That increased demand translates to more heat. Upping the size of your cast-iron rotor helps deal with all that heat better and improves the brake's ability to effectively slow a car. For obvious reasons, though, you can only make rotors so big, both for packaging and weight.
Brake rotors are unsprung, which means their mass has a disproportionately high effect on ride and handling relative to a car's sprung masses. They're also rotating masses, which have a big effect on a vehicle's ability to accelerate, brake, and turn.

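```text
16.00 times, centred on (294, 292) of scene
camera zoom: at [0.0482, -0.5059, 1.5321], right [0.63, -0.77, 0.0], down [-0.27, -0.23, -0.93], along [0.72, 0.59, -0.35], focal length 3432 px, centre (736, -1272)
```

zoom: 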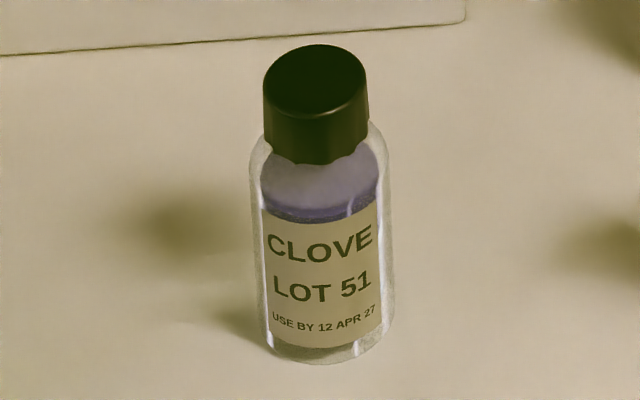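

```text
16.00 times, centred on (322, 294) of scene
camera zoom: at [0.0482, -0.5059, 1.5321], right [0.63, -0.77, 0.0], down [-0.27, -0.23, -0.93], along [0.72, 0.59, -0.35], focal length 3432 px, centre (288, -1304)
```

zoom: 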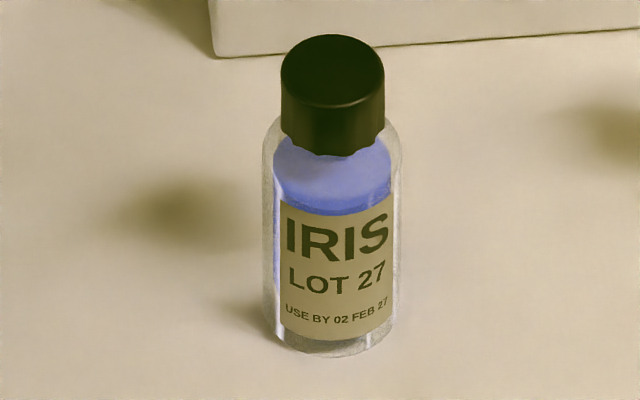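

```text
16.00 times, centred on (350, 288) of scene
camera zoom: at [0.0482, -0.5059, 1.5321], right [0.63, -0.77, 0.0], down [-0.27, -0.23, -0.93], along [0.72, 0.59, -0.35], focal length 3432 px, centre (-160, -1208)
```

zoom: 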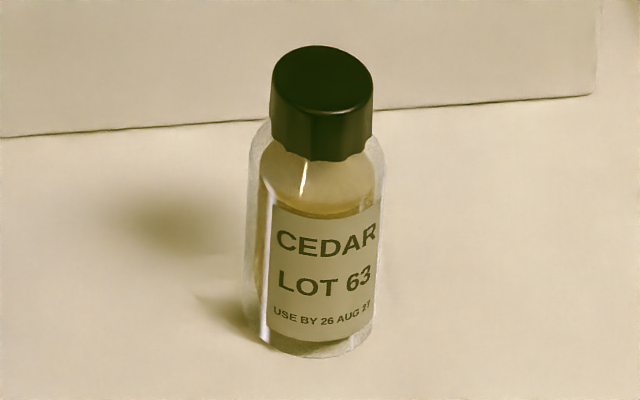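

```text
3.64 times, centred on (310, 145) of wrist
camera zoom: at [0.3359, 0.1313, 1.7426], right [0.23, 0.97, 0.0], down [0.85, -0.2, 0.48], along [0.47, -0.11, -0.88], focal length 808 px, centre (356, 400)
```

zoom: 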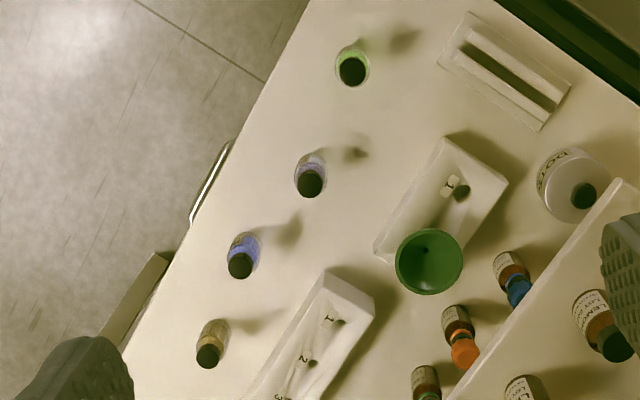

"If you can shave weight off your car and more importantly, unsprung weight and evenly more importantly unsprung rotating weight, which is what a rotor is, [there are] huge gains to be had in performance," says James Walker Jr., a racer, engineer, and author on a book about braking systems.
Chasing lightness, Dunlop developed the first carbon-fiber reinforced carbon brakes for the Concorde in the 1960s, and by the 1980s, these became common in Formula 1. However, these carbon-carbon brakes, still in use at the top levels of motorsport, are entirely unsuitable for road use, as they don't work well at cold temperatures. They're also extremely expensive and time-consuming to make, even now.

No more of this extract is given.